Al-Qaeda group and FSA declare truce as Turkey keeps Syria border gate closed

Al-Qaeda group and FSA declare truce as Turkey keeps Syria border gate closed

KİLİS / AZAZ
Al-Qaeda group and FSA declare truce as Turkey keeps Syria border gate closed

Turkey has closed Öncüpınar border gate to Syria after an al Qaeda-affiliated rebel group clashed with units of the Arab- and Western-backed Free Syrian Army. DHA photo

Turkey has temporarily closed its Öncüpınar border gate in the southeastern province of Kilis, after fighting between Syrian rebels and an al-Qaeda front group in the northern town of Azaz.

Al-Qaeda front group the Islamic State of Iraq and the Levant (ISIS) and rebels of the Free Syrian Army (FSA) declared a truce Sept.20 after two days of clashes near the Turkish frontier.

The agreement called for an immediate ceasefire, the release of prisoners and for a dispute over control of the border post with Turkey to be referred to a rebel court.

Azaz, on the Turkish border, was one of the first towns to be overrun, in July 2012, by FSA rebels, who set up their own administration there.

The Öncüpınar crossing in Turkey’s Kilis province sits opposite the Syrian Bab al-Salameh gate, around five kilometers from Azaz.

“It is a temporary measure,” a Turkish diplomat speaking on condition of anonymity told the Hürriyet Daily News, confirming that the Öncüpınar gate had been closed. “At this stage, it has been closed as a precaution because of the mobility on the other side of the border.”

Kilis Gov. Süleyman Tapsız, meanwhile, said the border gate had been closed to everything apart from vehicles carrying humanitarian aid.

Earlier in the day, Foreign Ministry spokesperson Levent Gümrükçü told reporters at a press conference that there was no clash near the border area close to Turkey.

The same Turkish diplomat confirmed that no clash near the Turkish side of the border had yet been reported as of late afternoon on Sept. 19. “However, there is an ongoing clash on the other side,” he added, indicating the possibility of an expansion of clashes.

The fighting in Azaz began when ISIS fighters tried to kidnap a German doctor working there, according to the Syrian Observatory, which also said he is now in a safe location. “There are attempts to mediate between the factions. Azaz is home to many people who fled [the nearby city of] Aleppo,” observatory director Rami Abdel Rahman told Agence France-Presse. “They want to live in a safe place, not one where anything that moves gets sniped.”

Tensions between some opposition groups and ISIS have spiraled in recent months, especially in northern Syria, where opposition forces control vast swathes of territory.

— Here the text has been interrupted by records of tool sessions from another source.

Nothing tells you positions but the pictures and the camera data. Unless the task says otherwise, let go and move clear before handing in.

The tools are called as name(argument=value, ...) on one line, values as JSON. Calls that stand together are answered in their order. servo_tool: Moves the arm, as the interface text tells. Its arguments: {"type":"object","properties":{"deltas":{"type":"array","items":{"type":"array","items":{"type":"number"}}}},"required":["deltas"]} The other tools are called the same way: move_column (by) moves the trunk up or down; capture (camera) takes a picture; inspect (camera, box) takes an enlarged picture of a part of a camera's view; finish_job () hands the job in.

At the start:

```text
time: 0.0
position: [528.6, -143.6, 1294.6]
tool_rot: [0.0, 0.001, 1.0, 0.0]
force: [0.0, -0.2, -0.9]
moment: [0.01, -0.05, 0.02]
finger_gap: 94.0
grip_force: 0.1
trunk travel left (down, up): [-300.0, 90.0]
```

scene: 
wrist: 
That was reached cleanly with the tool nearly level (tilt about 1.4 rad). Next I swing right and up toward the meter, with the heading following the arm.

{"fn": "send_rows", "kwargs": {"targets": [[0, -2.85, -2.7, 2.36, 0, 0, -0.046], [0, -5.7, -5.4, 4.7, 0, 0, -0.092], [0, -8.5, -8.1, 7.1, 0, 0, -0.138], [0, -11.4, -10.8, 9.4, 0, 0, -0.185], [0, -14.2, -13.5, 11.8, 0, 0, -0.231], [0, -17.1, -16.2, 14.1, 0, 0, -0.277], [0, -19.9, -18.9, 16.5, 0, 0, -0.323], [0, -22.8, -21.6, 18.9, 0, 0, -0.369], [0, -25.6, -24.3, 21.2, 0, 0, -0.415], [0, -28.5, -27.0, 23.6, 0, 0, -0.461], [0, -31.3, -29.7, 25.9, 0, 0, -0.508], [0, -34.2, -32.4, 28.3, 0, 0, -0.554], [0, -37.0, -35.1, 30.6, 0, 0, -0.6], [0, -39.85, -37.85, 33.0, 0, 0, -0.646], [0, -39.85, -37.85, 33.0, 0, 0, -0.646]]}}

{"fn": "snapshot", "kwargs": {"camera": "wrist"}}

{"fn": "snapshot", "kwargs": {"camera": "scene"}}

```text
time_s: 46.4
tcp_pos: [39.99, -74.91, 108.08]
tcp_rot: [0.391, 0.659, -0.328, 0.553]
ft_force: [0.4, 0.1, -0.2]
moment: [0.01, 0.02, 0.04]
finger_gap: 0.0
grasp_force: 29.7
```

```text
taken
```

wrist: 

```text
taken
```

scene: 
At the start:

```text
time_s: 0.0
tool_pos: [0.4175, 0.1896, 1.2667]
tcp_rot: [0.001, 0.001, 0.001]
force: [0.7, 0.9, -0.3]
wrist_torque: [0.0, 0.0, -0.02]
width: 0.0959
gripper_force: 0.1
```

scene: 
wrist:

Several local groups resent ISIS’ growing territorial control, its steady supply of arms, as well as its brutality, which opponents often compare to that of the regime. ISIS, on the other hand, accuses some rebels affiliated with the FSA’s Supreme Military Command of collaborating with the West, and of being “heretics.”

“By taking Azaz, the Islamic State is a step closer to controlling the crossing. Its objective seems to be taking over the whole countryside north of Aleppo,” activist Abu Louay al-Halabi said. Another activist, Abdallah Tareq, said the violence had undermined efforts to capitalize on the relative weakness of President Bashar al-Assad’s forces in the north of the country.

“Every rebel group is suspicious of each other and the regime has been good at exploiting this. Not only we have been seeing fighting between the Free Syrian army and al-Qaeda, but also among the Free Syrian Army itself and jihadists against jihadists,” he said.

Al-Assad, in an interview with U.S. network Fox News, insisted Syria was not gripped by civil war, but was the victim of infiltration by foreign-backed al-Qaeda fighters.

“What we have is not civil war. What we have is war. It’s a new kind of war,” he said, alleging that Islamist guerrillas from more than 80 countries had joined the fight.

“We know that we have tens of thousands of jihadists ... we are on the ground, we live in this country,” he said, after an expert report that suggested between 40 and 45 percent out of around 100,000 rebels were jihadists or hardline Islamists.

“What I can tell you is that ... 80 to 90 percent of the underground terrorists are al-Qaeda and their offshoots,” the president said.